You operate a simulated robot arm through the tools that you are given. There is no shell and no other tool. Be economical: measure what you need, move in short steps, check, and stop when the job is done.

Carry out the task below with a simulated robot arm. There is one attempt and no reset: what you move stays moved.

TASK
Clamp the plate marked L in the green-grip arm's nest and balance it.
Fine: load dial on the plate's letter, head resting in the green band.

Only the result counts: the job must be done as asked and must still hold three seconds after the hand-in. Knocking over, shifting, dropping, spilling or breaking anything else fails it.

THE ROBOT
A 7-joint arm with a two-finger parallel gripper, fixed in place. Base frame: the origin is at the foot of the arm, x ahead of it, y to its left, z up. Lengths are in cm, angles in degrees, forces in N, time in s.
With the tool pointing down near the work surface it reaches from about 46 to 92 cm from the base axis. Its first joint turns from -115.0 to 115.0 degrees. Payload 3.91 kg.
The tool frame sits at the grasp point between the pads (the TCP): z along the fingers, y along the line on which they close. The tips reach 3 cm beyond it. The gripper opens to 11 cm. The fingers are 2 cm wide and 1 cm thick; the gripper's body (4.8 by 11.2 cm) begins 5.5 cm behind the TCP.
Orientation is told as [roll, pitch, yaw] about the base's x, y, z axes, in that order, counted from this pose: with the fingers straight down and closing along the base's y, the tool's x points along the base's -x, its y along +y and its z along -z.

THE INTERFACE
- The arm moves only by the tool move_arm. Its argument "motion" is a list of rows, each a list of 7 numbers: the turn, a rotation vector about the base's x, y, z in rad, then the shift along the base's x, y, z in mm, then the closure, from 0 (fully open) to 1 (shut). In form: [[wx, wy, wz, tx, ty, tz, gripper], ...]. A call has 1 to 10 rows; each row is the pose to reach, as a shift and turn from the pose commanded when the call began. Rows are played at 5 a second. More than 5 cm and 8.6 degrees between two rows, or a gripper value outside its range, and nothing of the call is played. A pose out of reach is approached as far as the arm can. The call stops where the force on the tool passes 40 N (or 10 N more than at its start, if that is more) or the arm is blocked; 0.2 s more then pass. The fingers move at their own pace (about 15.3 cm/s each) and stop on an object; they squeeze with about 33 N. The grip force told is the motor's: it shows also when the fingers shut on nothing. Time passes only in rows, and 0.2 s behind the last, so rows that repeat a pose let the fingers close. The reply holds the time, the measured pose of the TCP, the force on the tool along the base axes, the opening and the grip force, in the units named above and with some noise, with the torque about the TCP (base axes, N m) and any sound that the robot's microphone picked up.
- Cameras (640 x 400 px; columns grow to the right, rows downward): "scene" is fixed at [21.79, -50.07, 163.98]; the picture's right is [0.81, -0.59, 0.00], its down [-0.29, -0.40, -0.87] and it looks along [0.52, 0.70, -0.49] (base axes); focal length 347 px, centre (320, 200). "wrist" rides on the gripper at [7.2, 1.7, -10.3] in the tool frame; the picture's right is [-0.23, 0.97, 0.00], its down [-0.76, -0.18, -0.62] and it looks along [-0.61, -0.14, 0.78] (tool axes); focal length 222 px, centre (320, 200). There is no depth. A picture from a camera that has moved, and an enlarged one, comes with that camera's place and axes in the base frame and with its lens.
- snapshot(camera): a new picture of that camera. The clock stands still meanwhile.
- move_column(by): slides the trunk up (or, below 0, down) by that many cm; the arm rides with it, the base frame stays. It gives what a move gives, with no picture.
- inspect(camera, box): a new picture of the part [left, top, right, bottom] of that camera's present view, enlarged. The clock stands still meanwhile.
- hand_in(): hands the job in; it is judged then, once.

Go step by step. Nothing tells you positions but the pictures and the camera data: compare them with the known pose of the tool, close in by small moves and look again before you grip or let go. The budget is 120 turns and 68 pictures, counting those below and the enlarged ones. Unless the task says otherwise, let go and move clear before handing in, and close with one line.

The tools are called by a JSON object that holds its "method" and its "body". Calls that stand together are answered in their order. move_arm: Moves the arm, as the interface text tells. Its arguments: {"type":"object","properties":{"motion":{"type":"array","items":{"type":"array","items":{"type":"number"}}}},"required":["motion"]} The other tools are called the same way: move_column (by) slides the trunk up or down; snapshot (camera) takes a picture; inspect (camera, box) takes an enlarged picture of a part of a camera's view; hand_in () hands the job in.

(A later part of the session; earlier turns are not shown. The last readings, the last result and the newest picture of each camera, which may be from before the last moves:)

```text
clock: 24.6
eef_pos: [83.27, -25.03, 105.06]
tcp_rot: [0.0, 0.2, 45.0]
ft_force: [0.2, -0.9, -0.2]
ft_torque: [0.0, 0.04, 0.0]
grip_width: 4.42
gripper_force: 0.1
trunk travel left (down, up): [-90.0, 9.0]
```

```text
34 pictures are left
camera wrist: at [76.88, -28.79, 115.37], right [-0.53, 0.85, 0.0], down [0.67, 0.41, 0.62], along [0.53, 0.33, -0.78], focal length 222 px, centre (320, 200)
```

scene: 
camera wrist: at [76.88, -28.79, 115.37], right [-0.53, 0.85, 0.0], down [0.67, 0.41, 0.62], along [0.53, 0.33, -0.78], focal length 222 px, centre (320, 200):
...
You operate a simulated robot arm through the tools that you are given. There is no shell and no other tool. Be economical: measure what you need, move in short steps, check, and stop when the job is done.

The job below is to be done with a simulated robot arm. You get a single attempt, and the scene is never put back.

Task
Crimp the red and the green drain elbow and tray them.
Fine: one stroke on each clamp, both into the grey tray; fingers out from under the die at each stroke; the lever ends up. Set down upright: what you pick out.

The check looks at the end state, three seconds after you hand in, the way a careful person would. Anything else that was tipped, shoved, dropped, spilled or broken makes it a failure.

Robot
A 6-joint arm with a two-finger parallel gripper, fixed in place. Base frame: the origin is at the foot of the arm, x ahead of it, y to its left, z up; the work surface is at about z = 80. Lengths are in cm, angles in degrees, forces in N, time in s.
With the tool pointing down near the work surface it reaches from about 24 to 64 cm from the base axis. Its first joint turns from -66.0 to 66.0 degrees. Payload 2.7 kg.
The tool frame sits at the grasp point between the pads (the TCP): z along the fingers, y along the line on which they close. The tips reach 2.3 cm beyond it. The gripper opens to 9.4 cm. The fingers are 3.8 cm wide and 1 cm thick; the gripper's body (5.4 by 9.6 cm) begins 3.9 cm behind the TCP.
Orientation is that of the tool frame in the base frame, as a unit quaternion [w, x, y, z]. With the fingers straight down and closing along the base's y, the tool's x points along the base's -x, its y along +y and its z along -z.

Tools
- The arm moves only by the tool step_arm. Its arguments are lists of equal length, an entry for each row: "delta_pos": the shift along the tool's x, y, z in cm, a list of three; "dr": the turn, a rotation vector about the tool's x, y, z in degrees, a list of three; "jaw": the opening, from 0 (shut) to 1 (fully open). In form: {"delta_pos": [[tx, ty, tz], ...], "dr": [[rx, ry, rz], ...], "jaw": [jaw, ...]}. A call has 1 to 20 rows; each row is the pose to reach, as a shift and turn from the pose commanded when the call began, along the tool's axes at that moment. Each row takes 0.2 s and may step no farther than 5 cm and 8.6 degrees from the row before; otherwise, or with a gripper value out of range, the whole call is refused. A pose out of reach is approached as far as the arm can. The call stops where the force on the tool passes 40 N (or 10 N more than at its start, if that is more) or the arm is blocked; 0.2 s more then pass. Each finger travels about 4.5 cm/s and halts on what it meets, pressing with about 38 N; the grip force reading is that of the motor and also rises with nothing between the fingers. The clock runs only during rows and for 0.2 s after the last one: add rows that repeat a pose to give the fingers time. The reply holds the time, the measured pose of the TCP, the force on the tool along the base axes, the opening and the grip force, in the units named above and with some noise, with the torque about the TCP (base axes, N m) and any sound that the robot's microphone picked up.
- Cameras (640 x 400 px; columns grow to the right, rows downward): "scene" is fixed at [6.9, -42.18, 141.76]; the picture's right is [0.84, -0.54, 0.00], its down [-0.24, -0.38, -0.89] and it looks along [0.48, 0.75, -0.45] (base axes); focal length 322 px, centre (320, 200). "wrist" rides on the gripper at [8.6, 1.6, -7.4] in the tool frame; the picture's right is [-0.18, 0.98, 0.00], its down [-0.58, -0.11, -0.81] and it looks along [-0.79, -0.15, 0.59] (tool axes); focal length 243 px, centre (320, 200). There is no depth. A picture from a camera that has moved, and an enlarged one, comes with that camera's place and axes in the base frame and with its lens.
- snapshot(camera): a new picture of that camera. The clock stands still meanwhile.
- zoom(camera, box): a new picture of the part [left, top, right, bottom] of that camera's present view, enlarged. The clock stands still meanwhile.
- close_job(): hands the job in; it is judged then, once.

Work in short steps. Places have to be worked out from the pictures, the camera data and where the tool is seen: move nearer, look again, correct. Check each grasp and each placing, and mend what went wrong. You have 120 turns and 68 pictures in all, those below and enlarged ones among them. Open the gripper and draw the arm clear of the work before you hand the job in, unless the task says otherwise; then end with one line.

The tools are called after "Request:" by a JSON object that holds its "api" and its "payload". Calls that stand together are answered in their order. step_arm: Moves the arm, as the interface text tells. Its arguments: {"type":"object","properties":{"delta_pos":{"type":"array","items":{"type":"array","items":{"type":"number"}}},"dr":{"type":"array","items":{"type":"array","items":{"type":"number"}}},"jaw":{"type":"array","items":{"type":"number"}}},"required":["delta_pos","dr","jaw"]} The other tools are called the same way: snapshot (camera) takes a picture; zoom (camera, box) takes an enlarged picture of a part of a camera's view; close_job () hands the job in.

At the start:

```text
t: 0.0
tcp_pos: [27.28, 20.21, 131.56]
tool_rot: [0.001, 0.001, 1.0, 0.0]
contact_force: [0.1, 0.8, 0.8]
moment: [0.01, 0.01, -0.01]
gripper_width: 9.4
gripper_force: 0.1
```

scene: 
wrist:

_What the exercise asks_:
Take the lines from the line with "Payload 2.7 kg." through the line with "3.9 cm behind the TCP.", both ends included, and give them again exactly, with nothing else.

_Final result_:
With the tool pointing down near the work surface it reaches from about 24 to 64 cm from the base axis. Its first joint turns from -66.0 to 66.0 degrees. Payload 2.7 kg.
The tool frame sits at the grasp point between the pads (the TCP): z along the fingers, y along the line on which they close. The tips reach 2.3 cm beyond it. The gripper opens to 9.4 cm. The fingers are 3.8 cm wide and 1 cm thick; the gripper's body (5.4 by 9.6 cm) begins 3.9 cm behind the TCP.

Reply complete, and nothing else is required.